*Source extract*.
········

Foi o quase centenário banimento ao aborto no Texas que foi considerado inconstitucional no caso Roe versus Wade, uma decisão de 1973 da Suprema Corte que legalizou o aborto nacionalmente. Depois da Suprema Corte reverter a decisão sobre Roe no dia 24 de junho deste ano, por 5 votos a 4, o procurador-geral do Texas, Ken Paxton (republicano), aconselhou os procuradores do Estado a fazer vigorar a lei de 1925, que ele descreveu no Twitter como uma “lei 100% boa”. Grupos em defesa do aborto e clínicas abriram um processo argumentando que a legislação deveria ser interpretada como repelida e impraticável.

A juíza Christine Weems (democrata), do Condado de Harris, Texas, emitiu uma ordem temporária no mês passado para permitir que clínicas realizem abortos por pelo menos duas semanas sem enfrentar processos judiciais. A magistrada decidiu que o banimento anterior à decisão em Roe colocado em prática por Paxton e seus procuradores “congelaria inevitavelmente e irreparavelmente a provisão sobre abortos nas cruciais últimas semanas durante as quais o procedimento permanecerá disponível e lícito no Texas”.

········

*Information supplied*.
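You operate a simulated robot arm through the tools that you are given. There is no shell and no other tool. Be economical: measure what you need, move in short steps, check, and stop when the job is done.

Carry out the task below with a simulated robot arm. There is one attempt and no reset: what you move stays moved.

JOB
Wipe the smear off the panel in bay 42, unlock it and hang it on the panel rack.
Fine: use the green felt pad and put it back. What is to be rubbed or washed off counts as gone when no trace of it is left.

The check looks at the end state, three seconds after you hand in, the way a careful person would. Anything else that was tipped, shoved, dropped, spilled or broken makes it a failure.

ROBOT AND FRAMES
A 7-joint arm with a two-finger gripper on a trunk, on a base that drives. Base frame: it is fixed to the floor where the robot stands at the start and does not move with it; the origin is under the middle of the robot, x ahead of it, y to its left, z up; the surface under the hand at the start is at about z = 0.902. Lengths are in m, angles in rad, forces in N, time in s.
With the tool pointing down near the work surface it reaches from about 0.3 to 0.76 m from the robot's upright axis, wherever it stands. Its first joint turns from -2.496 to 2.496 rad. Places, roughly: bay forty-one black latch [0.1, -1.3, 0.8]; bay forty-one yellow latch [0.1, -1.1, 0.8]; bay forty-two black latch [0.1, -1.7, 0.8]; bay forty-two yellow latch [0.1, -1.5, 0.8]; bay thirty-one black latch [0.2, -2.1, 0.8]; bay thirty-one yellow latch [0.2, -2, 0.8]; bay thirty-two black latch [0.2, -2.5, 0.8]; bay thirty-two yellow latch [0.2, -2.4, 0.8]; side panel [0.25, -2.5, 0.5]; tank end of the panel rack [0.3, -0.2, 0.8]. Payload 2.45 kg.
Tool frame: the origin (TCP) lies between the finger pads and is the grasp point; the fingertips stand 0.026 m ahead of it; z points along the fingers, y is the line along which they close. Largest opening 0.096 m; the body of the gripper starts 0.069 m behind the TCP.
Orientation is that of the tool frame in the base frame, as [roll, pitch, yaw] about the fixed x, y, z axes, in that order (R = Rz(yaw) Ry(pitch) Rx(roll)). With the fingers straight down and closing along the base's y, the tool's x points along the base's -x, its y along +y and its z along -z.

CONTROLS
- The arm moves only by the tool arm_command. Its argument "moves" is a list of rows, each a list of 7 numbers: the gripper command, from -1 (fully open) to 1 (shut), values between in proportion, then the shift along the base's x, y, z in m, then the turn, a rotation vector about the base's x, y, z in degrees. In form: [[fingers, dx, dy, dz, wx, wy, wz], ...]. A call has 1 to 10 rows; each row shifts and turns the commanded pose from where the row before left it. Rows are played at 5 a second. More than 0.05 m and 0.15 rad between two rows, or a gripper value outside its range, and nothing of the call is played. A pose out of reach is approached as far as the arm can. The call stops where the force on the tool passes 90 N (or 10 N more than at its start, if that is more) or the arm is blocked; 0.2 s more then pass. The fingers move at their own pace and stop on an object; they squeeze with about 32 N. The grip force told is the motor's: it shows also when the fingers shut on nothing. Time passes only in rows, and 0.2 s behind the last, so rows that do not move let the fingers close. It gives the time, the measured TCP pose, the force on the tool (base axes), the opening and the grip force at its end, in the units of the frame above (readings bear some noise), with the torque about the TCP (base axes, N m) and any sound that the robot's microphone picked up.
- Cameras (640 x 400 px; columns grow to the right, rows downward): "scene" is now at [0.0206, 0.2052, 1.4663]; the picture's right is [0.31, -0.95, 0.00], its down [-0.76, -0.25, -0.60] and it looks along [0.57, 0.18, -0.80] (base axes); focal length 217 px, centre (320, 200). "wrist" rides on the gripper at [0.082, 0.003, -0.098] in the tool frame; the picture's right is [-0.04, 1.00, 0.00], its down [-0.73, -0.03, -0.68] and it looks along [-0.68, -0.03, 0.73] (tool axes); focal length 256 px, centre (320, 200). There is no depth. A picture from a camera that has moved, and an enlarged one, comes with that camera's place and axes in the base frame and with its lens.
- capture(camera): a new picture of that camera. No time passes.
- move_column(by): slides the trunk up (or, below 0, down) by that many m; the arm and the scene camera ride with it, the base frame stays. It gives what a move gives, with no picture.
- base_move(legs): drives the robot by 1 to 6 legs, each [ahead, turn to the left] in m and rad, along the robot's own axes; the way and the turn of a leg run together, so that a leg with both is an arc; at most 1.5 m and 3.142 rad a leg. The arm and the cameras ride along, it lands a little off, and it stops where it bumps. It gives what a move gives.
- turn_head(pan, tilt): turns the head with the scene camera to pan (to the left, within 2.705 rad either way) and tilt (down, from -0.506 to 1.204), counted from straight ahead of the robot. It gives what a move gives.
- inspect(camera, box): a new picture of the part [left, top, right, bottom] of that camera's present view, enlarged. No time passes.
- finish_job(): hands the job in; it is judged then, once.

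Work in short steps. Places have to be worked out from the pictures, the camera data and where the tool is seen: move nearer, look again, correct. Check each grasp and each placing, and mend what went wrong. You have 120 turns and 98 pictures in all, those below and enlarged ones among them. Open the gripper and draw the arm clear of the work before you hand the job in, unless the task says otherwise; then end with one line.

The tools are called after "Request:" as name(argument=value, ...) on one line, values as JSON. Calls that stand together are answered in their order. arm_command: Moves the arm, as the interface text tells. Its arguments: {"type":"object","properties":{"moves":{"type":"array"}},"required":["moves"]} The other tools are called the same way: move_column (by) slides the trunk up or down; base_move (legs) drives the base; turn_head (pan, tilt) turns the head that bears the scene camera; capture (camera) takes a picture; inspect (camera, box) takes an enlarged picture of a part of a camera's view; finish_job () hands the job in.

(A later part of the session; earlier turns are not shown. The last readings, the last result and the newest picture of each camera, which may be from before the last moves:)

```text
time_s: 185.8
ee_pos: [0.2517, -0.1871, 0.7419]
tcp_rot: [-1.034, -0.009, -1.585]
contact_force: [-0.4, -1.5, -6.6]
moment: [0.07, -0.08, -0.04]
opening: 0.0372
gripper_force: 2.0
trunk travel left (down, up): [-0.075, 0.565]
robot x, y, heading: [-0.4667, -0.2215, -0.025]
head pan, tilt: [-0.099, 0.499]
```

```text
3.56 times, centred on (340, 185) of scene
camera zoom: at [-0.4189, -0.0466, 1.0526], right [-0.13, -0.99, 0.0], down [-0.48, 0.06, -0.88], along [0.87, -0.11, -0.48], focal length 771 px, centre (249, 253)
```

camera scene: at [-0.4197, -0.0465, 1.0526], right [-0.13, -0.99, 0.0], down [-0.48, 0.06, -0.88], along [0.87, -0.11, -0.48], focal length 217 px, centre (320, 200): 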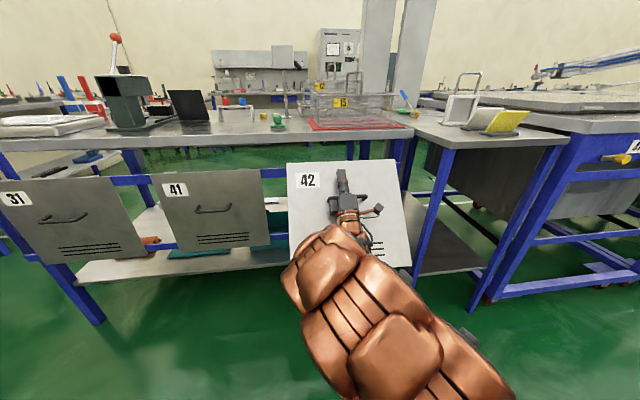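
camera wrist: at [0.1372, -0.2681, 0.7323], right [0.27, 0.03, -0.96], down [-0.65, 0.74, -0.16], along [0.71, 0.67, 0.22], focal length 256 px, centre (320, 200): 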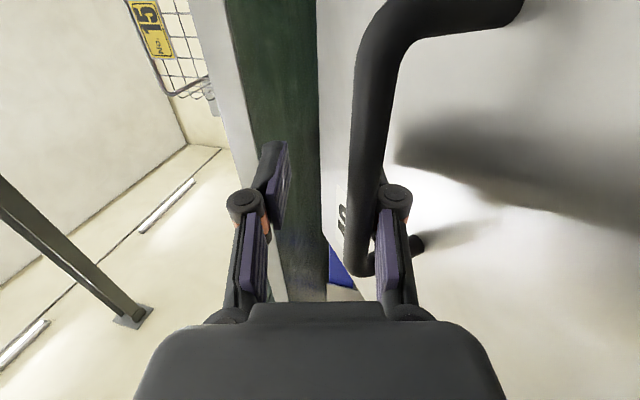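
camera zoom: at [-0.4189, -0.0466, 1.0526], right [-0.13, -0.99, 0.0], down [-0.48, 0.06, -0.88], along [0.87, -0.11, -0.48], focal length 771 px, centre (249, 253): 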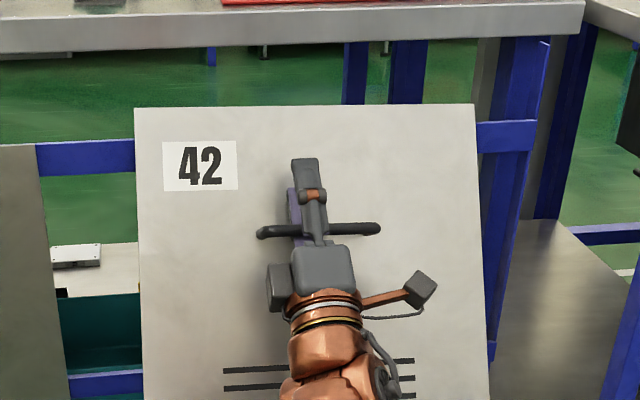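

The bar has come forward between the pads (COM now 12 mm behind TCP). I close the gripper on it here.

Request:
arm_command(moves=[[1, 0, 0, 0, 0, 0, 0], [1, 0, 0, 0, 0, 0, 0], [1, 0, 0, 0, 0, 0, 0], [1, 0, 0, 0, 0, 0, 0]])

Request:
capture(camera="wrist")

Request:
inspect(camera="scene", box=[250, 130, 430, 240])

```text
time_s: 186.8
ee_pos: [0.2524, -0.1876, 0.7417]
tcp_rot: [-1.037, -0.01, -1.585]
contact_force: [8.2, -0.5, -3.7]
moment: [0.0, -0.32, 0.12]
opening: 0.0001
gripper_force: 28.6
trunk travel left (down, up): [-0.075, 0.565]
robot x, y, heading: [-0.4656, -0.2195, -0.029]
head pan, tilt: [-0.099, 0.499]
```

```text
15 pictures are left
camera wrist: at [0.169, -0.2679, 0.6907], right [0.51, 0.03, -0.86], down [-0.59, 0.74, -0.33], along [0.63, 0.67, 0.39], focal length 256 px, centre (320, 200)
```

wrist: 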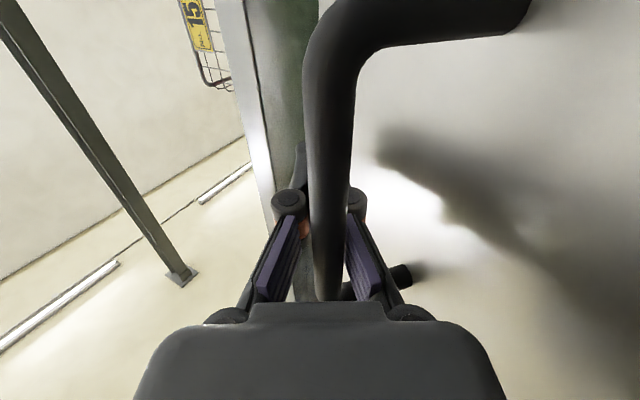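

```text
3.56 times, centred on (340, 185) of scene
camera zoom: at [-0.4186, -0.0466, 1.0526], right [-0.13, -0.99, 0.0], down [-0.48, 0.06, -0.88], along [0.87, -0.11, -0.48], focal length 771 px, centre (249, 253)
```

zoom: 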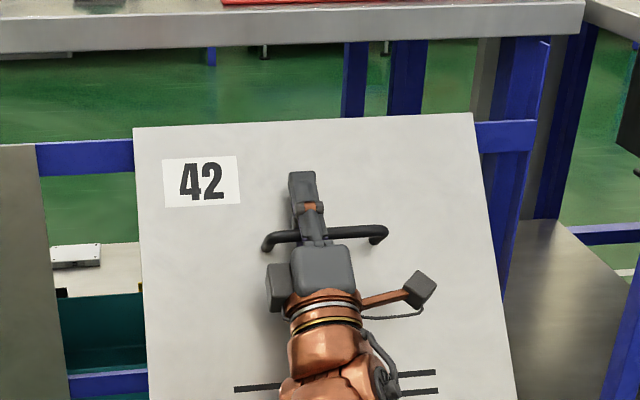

········

*Your goal*.
Retype the section of the source extract that opens with "Foi o quase" and closes with "repelida e impraticável.".

*The answer*.
Foi o quase centenário banimento ao aborto no Texas que foi considerado inconstitucional no caso Roe versus Wade, uma decisão de 1973 da Suprema Corte que legalizou o aborto nacionalmente. Depois da Suprema Corte reverter a decisão sobre Roe no dia 24 de junho deste ano, por 5 votos a 4, o procurador-geral do Texas, Ken Paxton (republicano), aconselhou os procuradores do Estado a fazer vigorar a lei de 1925, que ele descreveu no Twitter como uma “lei 100% boa”. Grupos em defesa do aborto e clínicas abriram um processo argumentando que a legislação deveria ser interpretada como repelida e impraticável.